The easy-to-spot Circles building on Central Avenue originally was a Studebaker dealership. (Emily Gersema/The Arizona Republic)

Phoenix officials have crossed off the landmark Circles Discs & Tapes building from the list of possible new headquarters for the Arizona Opera because the building’s owners have failed to respond to the city’s requests for further testing on the site.

The downtown midcentury-design building, easily recognizable with its large curved windows, sits on a property that has underground tanks that probably stored fuel when the property was a car dealership, said Jane Morris, acting executive assistant to City Manager David Cavazos.

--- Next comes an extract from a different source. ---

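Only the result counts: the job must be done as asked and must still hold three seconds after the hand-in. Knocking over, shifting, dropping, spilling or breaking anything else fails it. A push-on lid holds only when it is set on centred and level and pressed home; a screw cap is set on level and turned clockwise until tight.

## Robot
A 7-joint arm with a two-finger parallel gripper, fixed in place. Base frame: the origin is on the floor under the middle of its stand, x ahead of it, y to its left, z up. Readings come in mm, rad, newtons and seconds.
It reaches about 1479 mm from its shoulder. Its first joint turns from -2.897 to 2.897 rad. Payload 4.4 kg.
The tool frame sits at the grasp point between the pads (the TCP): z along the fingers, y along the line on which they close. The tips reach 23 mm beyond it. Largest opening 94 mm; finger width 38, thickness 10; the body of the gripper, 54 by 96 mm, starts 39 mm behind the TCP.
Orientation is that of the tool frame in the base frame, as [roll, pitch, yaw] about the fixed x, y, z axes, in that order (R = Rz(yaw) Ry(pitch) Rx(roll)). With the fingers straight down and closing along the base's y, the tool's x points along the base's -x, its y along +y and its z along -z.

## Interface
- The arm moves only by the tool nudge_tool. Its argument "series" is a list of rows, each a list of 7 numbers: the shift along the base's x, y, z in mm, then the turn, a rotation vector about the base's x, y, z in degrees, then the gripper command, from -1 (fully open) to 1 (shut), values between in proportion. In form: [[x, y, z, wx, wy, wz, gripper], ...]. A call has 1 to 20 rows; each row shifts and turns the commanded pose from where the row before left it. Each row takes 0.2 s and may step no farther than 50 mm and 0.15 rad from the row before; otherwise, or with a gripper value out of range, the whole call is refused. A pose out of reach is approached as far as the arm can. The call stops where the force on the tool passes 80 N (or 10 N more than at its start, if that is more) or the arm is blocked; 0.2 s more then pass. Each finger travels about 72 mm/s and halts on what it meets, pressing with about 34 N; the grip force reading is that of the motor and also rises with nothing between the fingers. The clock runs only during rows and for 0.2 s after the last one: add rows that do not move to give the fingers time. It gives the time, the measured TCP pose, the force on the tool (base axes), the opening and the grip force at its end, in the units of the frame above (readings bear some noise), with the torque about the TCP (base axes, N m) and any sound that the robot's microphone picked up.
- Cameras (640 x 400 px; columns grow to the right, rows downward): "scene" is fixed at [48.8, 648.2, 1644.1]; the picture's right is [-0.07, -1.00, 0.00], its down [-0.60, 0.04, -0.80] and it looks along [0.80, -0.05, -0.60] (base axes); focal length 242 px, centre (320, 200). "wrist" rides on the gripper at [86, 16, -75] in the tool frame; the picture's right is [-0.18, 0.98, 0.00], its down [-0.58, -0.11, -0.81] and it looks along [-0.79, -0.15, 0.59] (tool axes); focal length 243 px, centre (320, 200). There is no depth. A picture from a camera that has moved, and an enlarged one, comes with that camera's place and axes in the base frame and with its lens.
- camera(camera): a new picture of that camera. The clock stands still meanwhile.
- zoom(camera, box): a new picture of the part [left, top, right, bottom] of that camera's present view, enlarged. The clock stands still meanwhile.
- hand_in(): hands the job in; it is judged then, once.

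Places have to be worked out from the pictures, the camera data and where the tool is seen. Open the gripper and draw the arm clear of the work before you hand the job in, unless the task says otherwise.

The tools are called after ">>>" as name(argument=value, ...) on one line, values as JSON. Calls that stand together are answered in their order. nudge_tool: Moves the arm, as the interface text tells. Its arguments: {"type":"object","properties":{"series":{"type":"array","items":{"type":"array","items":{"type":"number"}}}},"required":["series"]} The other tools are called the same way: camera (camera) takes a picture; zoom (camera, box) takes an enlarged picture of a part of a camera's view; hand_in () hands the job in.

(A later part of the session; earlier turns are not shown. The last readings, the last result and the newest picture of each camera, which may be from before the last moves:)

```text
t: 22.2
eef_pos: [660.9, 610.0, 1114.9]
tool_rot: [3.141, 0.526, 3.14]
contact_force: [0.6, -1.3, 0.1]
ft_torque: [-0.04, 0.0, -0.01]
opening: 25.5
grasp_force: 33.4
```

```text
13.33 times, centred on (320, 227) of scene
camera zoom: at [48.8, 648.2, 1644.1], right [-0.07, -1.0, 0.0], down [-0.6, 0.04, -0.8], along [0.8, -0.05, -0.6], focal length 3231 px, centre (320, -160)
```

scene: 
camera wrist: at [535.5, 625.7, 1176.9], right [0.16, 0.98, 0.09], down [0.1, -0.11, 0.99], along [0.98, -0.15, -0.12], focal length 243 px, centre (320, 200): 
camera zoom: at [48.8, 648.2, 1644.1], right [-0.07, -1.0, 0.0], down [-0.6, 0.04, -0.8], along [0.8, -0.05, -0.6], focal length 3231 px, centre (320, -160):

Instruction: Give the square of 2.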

“When we did the environmental study, no one knew that there were tanks there,” Morris said. During a site visit in January, “we saw a vendor pumping stuff out of the tanks.”

She said city staff asked to do environmental testing on the tanks after seeing that. But the property owners, Leonard and Angela Singer, have not responded to the city’s request, prompting the city staff to search for another possible site for the opera’s offices.

The Singers could not be reached for comment.

“It is not known at this time if the Circles building could be back as an option,” Morris said.

The city has been trying to help the Arizona Opera staff find a new headquarters since 2006, when officials had promised the non-profit opera company the city would pay up to $3.2 million in voter-approved bonds to buy, renovate and lease a building to the opera.

Arizona Opera’s current offices are at 4600 N. 12th St. in Phoenix and 350 N. Mountain Ave. in Tucson.

Organization leaders have said they want to save money by consolidating the offices to operate in one location.

Circles Discs & Tapes history

• 1947: The midcentury-design building was constructed. Designed by architect W.Z. Smith, the building housed Stewart Motor Co. The car dealership was owned and operated by businessmen and brothers Jack and Spencer Stewart. The men sold Studebakers. Passers-by could always see one spinning slowly on a turntable.

• 1972: Angela and Leonard Singer bought the building and opened Circles Discs & Tapes. The store became a hot spot for music lovers.

• 2005: The Singers considered but then rejected applying for historic status to preserve the building. The Phoenix Historic Preservation Office worked out an agreement with the Singers: The city would create a historic-preservation-overlay zone for the property on condition that the Singers would give the city the first right to buy the property if it was put on the market.

• 2010: The Singers closed the store. Internet music purchases had surged, bumping record stores such as Circles out of business.